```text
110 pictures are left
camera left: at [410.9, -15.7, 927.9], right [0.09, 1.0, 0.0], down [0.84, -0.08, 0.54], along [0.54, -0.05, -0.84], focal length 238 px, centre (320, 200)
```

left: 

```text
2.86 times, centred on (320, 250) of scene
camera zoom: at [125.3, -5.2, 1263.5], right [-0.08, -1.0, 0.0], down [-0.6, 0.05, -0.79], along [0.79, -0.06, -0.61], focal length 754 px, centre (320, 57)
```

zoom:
========================================
Go through the data above and find the lines with the word "camera". Copy each of those lines.

camera left: at [410.9, -15.7, 927.9], right [0.09, 1.0, 0.0], down [0.84, -0.08, 0.54], along [0.54, -0.05, -0.84], focal length 238 px, centre (320, 200)
camera zoom: at [125.3, -5.2, 1263.5], right [-0.08, -1.0, 0.0], down [-0.6, 0.05, -0.79], along [0.79, -0.06, -0.61], focal length 754 px, centre (320, 57)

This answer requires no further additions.